● What is needed
Set down the listing below verbatim, but only from its first line through the line containing "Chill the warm".

#####

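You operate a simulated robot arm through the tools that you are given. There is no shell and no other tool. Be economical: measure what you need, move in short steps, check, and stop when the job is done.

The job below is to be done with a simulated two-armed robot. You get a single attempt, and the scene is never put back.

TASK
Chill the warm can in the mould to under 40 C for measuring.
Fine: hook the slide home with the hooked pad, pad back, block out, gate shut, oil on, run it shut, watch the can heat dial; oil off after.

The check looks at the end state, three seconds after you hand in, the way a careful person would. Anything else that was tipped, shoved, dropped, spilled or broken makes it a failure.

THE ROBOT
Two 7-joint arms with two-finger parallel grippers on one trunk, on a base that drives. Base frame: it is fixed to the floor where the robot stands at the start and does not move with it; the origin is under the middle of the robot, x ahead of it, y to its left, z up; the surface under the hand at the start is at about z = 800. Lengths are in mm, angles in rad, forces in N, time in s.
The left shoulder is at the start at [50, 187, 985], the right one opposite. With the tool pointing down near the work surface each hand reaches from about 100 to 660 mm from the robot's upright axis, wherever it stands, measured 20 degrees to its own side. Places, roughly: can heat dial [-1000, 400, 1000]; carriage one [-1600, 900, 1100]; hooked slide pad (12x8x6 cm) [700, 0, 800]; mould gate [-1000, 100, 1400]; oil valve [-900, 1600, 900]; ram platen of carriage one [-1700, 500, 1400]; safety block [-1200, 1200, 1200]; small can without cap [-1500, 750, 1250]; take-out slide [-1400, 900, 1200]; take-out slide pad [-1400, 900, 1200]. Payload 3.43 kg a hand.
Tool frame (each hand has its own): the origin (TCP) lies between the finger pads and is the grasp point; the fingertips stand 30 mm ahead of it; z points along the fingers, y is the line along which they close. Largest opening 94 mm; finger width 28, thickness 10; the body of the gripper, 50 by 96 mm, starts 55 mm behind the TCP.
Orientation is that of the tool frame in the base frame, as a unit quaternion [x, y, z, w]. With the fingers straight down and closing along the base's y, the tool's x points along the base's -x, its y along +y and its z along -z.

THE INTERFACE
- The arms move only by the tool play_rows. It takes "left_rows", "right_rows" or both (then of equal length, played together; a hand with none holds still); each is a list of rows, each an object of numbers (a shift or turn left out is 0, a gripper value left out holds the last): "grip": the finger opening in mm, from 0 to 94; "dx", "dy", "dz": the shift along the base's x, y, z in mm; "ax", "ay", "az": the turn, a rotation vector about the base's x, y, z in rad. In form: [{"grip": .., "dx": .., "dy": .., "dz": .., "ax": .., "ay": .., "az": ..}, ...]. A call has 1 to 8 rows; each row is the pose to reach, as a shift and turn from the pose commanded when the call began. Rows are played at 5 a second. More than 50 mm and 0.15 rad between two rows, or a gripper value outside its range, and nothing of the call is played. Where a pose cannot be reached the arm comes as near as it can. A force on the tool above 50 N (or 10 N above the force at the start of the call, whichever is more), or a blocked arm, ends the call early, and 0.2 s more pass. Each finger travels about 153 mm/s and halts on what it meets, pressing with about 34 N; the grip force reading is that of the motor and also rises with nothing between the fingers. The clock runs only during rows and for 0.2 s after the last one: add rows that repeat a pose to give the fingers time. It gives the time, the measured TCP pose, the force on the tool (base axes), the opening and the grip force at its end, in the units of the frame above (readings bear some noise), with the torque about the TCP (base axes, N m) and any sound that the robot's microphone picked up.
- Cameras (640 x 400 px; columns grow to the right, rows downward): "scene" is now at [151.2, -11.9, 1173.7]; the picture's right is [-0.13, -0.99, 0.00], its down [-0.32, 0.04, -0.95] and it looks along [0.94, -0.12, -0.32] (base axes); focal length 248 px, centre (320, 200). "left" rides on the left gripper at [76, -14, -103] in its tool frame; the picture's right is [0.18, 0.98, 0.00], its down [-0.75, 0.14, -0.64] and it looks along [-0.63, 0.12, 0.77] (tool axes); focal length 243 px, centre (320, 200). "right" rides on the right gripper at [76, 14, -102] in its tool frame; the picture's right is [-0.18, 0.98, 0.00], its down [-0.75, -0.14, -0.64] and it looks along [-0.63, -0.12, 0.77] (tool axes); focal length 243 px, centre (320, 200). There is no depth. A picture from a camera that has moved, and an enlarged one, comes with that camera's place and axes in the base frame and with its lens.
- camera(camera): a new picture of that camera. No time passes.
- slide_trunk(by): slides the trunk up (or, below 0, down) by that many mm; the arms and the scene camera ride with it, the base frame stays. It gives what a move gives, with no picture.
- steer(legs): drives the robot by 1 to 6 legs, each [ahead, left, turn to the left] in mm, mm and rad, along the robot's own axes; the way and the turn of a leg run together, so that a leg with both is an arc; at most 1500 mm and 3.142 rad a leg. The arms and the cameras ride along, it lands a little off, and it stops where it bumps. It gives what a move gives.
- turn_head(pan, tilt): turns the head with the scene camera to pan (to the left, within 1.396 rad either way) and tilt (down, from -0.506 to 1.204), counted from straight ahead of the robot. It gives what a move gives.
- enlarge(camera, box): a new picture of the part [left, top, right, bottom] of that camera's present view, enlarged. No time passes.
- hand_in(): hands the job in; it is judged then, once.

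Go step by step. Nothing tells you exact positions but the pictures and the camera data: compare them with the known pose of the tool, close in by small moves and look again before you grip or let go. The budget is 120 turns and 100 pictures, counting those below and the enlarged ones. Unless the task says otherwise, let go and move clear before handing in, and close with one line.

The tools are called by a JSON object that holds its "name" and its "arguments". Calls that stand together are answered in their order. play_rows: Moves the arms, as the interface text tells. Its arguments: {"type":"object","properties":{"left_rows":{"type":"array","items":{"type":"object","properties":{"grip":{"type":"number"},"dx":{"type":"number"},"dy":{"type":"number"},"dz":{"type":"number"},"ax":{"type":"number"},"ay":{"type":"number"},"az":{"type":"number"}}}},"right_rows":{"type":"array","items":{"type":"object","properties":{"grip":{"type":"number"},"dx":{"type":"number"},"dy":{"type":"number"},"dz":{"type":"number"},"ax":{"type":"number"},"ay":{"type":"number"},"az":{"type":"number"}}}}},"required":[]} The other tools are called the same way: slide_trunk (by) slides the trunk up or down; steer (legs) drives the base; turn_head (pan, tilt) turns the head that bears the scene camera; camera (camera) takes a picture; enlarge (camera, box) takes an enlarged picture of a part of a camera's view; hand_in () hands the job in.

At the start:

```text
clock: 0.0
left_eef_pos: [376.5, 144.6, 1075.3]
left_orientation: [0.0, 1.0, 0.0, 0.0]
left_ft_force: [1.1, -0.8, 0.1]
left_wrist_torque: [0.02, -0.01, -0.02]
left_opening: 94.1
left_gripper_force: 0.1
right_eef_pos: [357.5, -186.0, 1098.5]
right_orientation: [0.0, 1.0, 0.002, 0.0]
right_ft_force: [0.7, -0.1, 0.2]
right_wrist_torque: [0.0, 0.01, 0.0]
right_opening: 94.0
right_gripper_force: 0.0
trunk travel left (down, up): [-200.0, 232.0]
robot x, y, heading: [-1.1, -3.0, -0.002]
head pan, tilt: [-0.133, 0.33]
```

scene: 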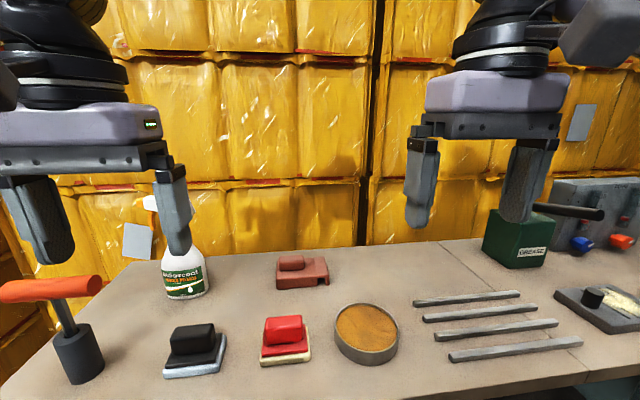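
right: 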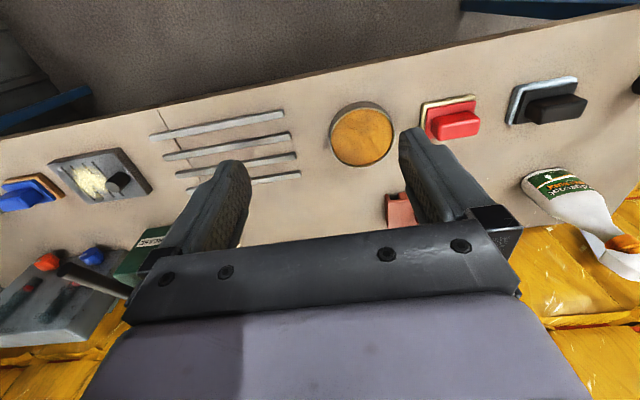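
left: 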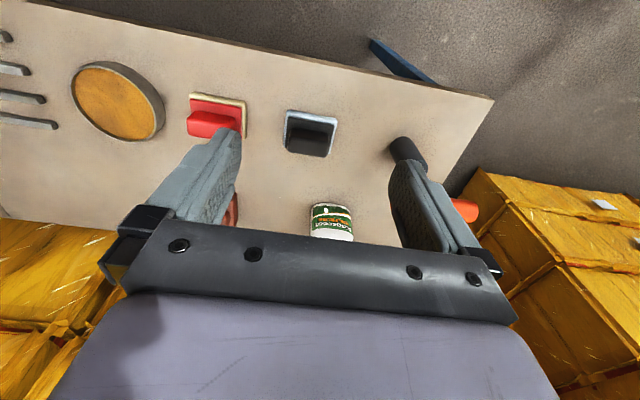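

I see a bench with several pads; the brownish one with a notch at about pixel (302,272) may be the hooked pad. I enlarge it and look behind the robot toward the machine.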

#####

● Result for this task
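You operate a simulated robot arm through the tools that you are given. There is no shell and no other tool. Be economical: measure what you need, move in short steps, check, and stop when the job is done.

The job below is to be done with a simulated two-armed robot. You get a single attempt, and the scene is never put back.

TASK
Chill the warm can in the mould to under 40 C for measuring.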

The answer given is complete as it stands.